KR: Sebenarnya kita ingin untuk semuanya. Tetapi kenyataan di lapangan
memang korban yang Muslim tidak berani masuk ke rumah sakit Kristen,
daerah Kristen. Dan juga korban Kristen tidak berani masuk ke daerah dan
rumah sakit Muslim. Karena kalau sampai di rumah sakit-rumah sakit kedua
belah pihak, memang takutnya ancaman ancaman dari pihak-pihak yang
bertikai. Karena rasa tidak aman di sana, kalau rumah sakit dihuni oleh
yang Muslim, takutnya tidak aman bagi mereka, sehingga memang tidak ada
korban kerusuhan dari pihak Muslim masuk ke tempat kita, dan kita juga
korban kerusuhan dari pihak Kristen tidak masuk ke rumah sakit Muslim.
Kecuali kalau mungkin yang netral, rumah sakit ABRI bisa. Begitu. Dan
memang selama ini korban-korban yang berat itu ditangani oleh Tim Peduli
Masohi, tim dokter dari Jakarta.
RN: Dan tim dokter itu menangani korban dari kedua belah pihak, baik
Muslim maupun Kristen?
KR: Kedua belah pihak, ya, ya, baik Muslim maupun Kristen. Jadi, Tim
Peduli Masohi itu sebagian disebarkan ke Rumah Sakit GPM sebagian juga
ditempatkan di Rumah Sakit Tentara. Dari pihak Muslim memang sebagian
diarahkan ke rumah sakit tentara, kebanyakan dievakuasi ke sana.
Sedangkan pihak Kristen ke rumah sakit GPM dan sebagian juga ke Rumah
Sakit Umum. Karena memang Rumah Sakit Umum terletak di daerah pemukiman
Kristen sehingga memang mereka merasa berat juga untuk datang ke sana.

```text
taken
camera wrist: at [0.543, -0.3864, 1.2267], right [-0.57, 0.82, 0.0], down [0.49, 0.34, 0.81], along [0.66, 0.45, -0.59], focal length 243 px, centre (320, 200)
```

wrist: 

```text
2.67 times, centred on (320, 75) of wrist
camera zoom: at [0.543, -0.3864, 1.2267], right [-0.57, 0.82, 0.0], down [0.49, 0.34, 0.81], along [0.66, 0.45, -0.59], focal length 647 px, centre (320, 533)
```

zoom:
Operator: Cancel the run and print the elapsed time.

Saya sendiri ingin sekali untuk tolong saudara-saudara yang Muslim,
tetapi mereka juga tidak berani datang ke rumah sakit kita karena memang
daerah rumah sakit kami dikuasai dan dijaga oleh semua pemuda-pemuda itu
yang Kristen dan dari pihak keluarga korban Kristen yang tertembak. Jadi
memang rasa tidak aman itu betul-betul cukup tinggi untuk kondisi
seperti ini. Kami dijaga juga oleh aparat Brimob, tapi apa artinya dua
Brimob dibandingkan dengan ratusan pemuda-pemuda yang bringas dengan
rasa dendam dan rasa amarah.
RN: Dokter Kris, rasa takut dan rasa khawatir itu ada di antara korban
dan keluarganya dan mereka yang mengantar korban, ya. Tapi di antara
dokter-dokter yang memberi bantuan, secara profesi, apakah ada
komunikasi antara dokter-dokter yang Muslim dengan dokter-dokter
Kristen?
KR: Ada, ada. Jadi memang rumah sakit saya kan banyak teman-teman dokter
yang Muslim. Dan mereka datang, kalau dokter memang tidak ada persoalan,
karena memang masyarakat kan tahu dan mengenal mereka. Seperti saya
punya teman seorang dokter dari Ujung Pandang, melihat pasien juga tidak
ada persoalan. Karena memang semua pemuda-pemuda Kristen menyalami,
tegur dengan ramah dan sebagainya. Jadi, perasaan aman itu bagi dokter
juga tetap ada. Hanya kalau di lingkungannya saya tidak tahu, tapi
memang biasanya kalau dokter-dokter itu terasa dihormati, dijamin,
begitu. Hanya mungkin bagi mereka, bagi kita juga, perasaan itu, kalau
saya pergi ke daerah Muslim saya juga rasa tidak aman. Demikian pula
kalau yang Muslim mungkin kalau pergi ke daerah pemukiman Kristen juga
merasa tidak aman.
RN: Sebagai dokter yang dihormati dan orang merasa segan dengan dokter,
toh anda merasa takut juga untuk masuk ke daereah pemukiman Muslim ya?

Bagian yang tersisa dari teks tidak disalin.